Look beyond the basics and have the property inspected. Is it in a flood plane? (Again, you can check this at city hall.) Are there cracks in the foundation, a wet basement, environmental contaminants? Are major systems in working order? While you're not going to hire a professional home inspector to go through the property until you've agreed on a price, you should certainly look for major flaws.

Make sure the seller provides you with good title through a staked survey and title insurance.

If you're buying new construction, check out land prices. Ask the town's land planner about current zoning requirements and any proposals to develop nearby land. Visit the developer's unfinished and finished projects to check the quality of housing and ask neighbors if the developer delivered all that was promised and in a timely manner.

If interest rates go down, the selling price of a home may go up. Why? Simple supply and demand. More people will be able to afford it. Consider the current interest rate when making your offer.
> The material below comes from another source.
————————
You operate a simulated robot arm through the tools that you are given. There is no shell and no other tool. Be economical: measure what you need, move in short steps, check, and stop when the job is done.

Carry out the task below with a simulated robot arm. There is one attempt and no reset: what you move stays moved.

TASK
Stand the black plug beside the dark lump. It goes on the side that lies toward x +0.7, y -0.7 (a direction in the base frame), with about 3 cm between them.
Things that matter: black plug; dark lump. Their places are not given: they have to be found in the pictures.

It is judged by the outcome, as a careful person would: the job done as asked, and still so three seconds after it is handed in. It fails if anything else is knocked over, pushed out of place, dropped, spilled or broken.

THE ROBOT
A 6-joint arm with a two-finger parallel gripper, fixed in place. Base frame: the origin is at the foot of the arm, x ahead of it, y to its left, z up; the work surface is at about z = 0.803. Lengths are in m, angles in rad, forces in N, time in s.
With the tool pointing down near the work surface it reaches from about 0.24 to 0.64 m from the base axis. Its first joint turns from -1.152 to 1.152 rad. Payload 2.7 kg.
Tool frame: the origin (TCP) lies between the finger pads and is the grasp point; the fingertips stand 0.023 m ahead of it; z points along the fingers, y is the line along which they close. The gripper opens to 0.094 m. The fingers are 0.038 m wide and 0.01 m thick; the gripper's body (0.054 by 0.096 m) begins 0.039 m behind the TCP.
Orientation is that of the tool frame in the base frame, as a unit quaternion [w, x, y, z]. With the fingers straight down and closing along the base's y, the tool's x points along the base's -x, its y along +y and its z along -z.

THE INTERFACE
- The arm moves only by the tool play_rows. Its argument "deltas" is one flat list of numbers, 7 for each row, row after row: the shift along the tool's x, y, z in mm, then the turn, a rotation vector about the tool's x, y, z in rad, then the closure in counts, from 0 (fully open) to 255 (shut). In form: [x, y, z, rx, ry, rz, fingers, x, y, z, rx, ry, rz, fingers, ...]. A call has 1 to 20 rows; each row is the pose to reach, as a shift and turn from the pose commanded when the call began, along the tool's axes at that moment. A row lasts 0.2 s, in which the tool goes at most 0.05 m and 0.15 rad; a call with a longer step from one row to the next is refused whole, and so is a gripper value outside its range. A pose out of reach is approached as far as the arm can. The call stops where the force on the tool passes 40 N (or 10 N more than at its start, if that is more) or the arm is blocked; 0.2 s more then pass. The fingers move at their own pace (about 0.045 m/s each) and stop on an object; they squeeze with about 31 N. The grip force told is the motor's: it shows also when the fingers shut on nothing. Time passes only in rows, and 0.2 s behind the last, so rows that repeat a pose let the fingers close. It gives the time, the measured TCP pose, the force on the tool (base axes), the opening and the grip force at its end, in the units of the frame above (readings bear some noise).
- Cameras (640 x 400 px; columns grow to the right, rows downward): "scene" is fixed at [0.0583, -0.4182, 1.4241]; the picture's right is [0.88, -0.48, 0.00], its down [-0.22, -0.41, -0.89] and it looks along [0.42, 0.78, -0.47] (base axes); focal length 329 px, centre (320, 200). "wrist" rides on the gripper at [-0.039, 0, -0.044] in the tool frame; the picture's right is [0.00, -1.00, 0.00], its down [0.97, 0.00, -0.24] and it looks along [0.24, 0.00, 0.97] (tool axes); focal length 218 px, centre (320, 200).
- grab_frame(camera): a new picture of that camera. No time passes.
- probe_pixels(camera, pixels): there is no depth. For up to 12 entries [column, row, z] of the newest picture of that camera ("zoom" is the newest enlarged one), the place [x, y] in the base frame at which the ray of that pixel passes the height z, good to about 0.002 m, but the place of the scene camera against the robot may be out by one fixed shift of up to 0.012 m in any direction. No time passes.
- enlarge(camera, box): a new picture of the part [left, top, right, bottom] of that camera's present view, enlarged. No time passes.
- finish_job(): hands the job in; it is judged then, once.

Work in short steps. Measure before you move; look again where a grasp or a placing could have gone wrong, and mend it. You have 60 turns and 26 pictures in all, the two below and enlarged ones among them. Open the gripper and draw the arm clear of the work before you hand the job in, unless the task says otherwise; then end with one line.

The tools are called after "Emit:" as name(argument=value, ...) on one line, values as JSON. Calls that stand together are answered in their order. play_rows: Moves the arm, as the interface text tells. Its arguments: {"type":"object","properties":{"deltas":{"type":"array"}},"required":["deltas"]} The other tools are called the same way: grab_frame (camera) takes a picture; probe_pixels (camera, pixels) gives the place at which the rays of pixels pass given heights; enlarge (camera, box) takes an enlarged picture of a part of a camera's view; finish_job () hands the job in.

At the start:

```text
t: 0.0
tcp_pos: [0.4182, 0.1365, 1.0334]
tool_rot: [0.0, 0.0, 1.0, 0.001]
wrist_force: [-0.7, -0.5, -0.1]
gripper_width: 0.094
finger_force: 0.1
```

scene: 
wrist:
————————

While living next to the train tracks or a busy street may not bother you, it may bother the person who will buy the house from you. Before you buy, consider how difficult it may be to sell this home in five or 10 years.

Many people only want to buy homes in perfect condition. That could make a fixer-upper worthwhile financially. When you calculate value, assess how much work needs to be done to bring the home up to the neighborhood standard, or just a bit beyond. Subtract that from the price you think the home would be worth if all the work was already completed. Then, stick to your guns. Don't overpay for a home that needs work.